Give the number of lines holding the string "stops" and nothing more.

↓

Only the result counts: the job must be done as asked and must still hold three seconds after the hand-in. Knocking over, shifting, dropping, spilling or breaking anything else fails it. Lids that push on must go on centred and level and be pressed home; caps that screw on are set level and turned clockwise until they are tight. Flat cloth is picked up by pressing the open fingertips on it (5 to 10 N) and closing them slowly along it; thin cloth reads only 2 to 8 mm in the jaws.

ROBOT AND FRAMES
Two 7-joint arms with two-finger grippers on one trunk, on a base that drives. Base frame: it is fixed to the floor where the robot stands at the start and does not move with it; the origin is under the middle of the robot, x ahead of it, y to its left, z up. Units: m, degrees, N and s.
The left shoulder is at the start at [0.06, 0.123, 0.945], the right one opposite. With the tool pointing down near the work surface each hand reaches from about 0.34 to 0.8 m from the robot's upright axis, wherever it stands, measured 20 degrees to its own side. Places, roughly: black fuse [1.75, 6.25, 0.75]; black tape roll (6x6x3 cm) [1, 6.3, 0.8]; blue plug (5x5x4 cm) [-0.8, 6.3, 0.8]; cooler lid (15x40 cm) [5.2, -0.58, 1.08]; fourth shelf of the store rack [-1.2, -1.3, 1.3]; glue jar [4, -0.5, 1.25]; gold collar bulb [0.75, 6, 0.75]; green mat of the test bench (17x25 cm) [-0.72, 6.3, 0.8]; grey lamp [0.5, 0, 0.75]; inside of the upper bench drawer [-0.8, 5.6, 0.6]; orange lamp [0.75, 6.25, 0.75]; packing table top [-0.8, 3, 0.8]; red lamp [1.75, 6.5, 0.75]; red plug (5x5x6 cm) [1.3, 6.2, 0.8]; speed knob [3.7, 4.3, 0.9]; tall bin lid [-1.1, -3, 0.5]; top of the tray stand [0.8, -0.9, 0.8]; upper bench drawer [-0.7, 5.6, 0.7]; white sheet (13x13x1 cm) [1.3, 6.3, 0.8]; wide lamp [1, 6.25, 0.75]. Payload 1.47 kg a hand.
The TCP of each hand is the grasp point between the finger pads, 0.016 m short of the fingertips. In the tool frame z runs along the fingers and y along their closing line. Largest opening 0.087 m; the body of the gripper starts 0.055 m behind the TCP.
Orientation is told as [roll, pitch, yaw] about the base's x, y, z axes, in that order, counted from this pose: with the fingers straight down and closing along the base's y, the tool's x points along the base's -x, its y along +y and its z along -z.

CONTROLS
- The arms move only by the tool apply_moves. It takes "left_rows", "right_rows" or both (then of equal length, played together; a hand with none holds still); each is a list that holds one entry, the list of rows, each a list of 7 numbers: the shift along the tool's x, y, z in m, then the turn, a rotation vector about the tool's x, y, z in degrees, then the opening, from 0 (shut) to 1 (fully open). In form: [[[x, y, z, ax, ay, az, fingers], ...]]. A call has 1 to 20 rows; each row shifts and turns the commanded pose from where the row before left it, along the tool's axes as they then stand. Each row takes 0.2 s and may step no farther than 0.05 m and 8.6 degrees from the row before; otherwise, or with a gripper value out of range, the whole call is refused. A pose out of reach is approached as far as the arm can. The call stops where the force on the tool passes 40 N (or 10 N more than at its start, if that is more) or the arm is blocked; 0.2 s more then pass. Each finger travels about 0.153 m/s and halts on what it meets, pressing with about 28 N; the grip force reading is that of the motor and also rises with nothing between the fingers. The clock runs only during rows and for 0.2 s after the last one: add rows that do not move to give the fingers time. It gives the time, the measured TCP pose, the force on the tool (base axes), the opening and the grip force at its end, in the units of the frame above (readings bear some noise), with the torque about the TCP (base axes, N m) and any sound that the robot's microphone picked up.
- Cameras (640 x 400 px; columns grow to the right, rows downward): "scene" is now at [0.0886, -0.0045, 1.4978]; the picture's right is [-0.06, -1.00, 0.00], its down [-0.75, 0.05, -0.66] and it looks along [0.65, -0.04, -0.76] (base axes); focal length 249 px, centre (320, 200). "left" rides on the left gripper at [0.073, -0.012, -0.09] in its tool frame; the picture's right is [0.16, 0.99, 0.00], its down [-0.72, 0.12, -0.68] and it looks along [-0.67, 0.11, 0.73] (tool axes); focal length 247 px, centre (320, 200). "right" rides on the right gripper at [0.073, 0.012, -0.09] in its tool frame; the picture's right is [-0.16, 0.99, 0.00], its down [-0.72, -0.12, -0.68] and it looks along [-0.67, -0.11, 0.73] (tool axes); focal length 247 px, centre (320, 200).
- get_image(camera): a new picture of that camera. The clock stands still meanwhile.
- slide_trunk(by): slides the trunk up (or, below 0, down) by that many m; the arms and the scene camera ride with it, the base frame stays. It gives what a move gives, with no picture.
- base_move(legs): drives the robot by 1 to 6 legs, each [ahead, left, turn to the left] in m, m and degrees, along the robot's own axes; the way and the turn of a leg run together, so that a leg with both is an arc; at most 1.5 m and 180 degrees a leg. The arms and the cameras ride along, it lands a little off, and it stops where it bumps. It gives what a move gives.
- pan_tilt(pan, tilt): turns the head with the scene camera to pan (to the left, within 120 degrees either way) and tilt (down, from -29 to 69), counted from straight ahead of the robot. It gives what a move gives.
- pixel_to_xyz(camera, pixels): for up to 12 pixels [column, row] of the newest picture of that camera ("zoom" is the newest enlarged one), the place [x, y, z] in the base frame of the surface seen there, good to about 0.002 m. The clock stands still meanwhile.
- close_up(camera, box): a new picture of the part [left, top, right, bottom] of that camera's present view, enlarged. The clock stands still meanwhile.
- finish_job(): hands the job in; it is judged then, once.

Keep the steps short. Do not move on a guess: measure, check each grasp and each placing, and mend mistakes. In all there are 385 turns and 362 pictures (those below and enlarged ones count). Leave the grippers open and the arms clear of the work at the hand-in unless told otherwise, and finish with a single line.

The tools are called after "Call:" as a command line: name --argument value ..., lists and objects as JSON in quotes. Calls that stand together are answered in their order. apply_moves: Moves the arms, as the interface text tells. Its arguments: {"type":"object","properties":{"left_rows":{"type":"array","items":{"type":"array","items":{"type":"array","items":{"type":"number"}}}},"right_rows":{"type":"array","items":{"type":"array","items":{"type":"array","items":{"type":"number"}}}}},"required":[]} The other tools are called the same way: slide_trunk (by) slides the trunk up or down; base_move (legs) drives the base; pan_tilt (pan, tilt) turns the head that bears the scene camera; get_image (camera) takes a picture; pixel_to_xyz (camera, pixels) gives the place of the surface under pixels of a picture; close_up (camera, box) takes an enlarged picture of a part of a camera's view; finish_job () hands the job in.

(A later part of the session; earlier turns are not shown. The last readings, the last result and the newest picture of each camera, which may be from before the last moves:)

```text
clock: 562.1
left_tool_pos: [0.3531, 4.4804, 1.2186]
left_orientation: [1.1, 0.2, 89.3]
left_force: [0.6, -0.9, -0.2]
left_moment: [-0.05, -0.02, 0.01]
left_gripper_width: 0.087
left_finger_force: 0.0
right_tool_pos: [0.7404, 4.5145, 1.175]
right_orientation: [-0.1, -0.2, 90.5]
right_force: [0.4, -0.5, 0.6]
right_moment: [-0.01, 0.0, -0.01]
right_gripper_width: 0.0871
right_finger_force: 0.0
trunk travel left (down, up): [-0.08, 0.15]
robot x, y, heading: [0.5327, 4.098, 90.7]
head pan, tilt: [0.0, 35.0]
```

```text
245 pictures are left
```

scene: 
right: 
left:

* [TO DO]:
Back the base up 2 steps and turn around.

↑

* [EXERCISE OUTPUT]:
2